* Available data *
>> START

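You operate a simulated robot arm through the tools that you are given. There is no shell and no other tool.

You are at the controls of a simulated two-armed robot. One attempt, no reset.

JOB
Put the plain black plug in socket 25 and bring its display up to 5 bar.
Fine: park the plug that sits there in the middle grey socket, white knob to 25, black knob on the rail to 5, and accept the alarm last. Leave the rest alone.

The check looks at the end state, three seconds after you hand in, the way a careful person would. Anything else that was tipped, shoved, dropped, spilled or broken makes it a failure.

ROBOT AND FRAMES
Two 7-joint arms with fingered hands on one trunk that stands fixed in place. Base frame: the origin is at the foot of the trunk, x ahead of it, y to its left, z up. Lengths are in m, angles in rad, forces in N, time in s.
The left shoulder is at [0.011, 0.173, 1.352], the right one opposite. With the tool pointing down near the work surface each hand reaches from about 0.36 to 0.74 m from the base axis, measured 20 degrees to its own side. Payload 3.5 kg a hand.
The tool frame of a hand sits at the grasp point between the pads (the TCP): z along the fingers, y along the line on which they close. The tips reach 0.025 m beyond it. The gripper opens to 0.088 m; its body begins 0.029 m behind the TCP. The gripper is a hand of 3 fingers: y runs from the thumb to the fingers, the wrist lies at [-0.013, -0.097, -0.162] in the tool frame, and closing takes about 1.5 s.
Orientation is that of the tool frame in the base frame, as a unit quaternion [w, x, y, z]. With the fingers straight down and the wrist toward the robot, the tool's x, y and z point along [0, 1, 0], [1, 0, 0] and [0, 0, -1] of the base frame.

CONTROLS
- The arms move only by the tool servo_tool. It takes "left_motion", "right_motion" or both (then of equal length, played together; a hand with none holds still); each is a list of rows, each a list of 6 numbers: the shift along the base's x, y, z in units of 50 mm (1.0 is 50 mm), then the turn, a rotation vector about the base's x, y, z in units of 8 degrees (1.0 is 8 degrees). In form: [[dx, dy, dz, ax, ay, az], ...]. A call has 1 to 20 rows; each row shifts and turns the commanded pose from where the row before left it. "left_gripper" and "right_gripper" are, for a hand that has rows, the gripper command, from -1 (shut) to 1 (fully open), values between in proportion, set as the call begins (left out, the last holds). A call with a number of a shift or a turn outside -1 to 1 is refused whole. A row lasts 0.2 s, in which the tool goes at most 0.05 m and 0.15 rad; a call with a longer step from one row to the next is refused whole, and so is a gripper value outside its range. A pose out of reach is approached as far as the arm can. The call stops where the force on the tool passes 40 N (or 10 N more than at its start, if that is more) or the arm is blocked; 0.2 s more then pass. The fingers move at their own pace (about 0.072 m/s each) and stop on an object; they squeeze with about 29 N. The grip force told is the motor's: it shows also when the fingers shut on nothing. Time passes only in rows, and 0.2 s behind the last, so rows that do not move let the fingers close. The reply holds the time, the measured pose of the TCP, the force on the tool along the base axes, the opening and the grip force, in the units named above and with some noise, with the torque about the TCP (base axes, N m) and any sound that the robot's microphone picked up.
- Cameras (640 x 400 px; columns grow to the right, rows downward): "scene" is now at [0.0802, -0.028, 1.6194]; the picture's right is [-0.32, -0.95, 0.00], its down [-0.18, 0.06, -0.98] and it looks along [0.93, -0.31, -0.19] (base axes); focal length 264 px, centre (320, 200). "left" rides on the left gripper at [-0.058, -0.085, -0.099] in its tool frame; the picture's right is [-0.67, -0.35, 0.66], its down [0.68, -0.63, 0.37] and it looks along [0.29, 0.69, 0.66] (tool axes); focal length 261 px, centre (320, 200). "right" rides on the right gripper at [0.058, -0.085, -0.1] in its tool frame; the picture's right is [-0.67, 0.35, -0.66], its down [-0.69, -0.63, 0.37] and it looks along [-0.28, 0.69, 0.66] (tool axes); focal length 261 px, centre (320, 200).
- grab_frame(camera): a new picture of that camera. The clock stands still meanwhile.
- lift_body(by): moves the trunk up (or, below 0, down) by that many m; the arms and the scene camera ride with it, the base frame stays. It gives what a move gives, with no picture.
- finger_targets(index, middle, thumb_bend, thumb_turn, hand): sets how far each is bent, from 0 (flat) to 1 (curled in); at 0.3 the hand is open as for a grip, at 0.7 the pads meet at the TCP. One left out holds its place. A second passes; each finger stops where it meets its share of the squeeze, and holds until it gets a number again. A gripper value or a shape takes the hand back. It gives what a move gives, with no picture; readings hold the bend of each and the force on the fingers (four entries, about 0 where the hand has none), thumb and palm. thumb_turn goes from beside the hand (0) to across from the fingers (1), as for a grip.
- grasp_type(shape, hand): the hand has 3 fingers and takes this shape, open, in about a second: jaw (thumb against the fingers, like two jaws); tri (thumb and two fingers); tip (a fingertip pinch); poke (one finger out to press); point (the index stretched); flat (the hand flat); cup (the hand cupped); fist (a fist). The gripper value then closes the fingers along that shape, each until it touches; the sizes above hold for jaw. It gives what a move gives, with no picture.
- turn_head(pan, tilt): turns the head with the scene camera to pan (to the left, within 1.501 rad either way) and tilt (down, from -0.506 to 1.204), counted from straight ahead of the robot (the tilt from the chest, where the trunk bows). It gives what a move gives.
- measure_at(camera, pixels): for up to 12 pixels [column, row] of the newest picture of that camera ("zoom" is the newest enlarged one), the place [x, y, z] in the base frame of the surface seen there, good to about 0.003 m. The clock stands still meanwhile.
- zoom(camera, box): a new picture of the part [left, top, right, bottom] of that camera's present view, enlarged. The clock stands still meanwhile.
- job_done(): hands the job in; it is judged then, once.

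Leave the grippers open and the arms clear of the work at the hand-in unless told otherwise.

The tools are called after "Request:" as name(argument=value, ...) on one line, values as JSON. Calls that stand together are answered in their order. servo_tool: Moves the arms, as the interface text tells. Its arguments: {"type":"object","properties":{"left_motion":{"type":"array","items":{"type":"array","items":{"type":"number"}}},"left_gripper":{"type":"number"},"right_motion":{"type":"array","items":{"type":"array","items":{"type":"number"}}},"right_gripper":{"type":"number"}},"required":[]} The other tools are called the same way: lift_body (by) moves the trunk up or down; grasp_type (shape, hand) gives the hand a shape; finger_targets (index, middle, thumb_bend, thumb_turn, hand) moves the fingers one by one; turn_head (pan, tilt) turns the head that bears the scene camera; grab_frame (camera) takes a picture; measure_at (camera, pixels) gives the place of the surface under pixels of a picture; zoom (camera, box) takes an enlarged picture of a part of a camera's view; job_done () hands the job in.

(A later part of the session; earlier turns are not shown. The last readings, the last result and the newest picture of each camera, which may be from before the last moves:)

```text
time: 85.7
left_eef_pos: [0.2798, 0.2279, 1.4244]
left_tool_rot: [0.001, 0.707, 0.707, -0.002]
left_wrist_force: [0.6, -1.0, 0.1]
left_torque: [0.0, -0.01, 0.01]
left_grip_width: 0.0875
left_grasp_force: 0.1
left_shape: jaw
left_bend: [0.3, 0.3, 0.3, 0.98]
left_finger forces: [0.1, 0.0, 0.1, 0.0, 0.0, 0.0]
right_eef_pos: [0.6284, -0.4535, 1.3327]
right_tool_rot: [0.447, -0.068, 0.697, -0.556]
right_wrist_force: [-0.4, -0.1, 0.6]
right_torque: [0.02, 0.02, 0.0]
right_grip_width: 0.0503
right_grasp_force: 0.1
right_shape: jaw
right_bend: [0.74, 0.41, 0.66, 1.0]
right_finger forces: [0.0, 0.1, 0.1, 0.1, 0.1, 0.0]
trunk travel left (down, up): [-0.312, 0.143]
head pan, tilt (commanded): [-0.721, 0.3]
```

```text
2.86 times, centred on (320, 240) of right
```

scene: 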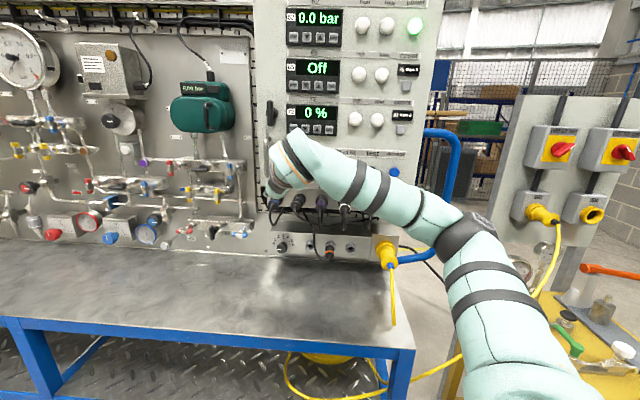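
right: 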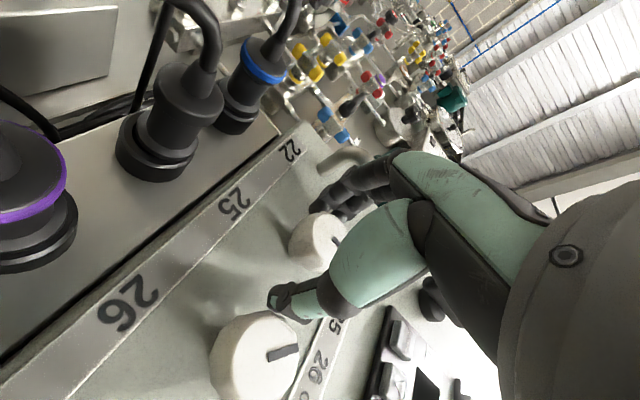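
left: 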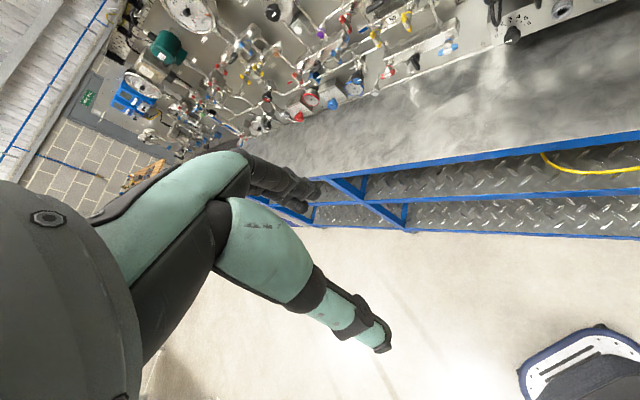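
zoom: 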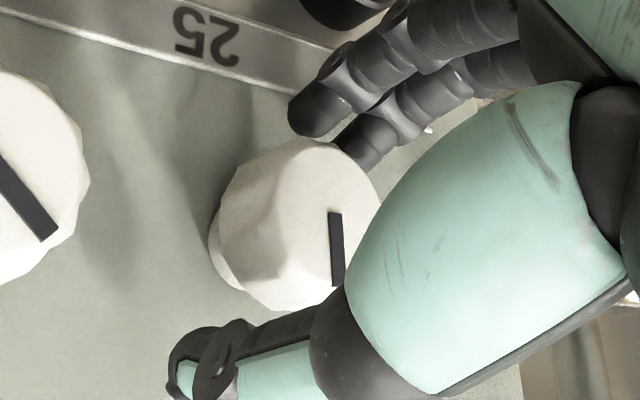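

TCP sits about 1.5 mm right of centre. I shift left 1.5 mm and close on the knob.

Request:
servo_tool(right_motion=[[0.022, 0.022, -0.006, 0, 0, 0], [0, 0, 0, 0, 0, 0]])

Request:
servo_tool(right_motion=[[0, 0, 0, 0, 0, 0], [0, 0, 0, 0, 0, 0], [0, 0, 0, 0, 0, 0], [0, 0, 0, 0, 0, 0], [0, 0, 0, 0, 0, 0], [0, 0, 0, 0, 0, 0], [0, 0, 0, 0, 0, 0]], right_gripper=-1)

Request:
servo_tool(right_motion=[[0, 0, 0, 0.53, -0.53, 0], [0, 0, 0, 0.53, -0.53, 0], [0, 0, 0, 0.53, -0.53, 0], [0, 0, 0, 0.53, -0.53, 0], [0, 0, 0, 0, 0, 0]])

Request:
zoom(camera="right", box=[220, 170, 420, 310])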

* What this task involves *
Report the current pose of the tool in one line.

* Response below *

>> END

* What this task involves *
Scan the listing above and copy all lines containing the word "view".

* Response below *
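- zoom(camera, box): a new picture of the part [left, top, right, bottom] of that camera's present view, enlarged. The clock stands still meanwhile.
The tools are called after "Request:" as name(argument=value, ...) on one line, values as JSON. Calls that stand together are answered in their order. servo_tool: Moves the arms, as the interface text tells. Its arguments: {"type":"object","properties":{"left_motion":{"type":"array","items":{"type":"array","items":{"type":"number"}}},"left_gripper":{"type":"number"},"right_motion":{"type":"array","items":{"type":"array","items":{"type":"number"}}},"right_gripper":{"type":"number"}},"required":[]} The other tools are called the same way: lift_body (by) moves the trunk up or down; grasp_type (shape, hand) gives the hand a shape; finger_targets (index, middle, thumb_bend, thumb_turn, hand) moves the fingers one by one; turn_head (pan, tilt) turns the head that bears the scene camera; grab_frame (camera) takes a picture; measure_at (camera, pixels) gives the place of the surface under pixels of a picture; zoom (camera, box) takes an enlarged picture of a part of a camera's view; job_done () hands the job in.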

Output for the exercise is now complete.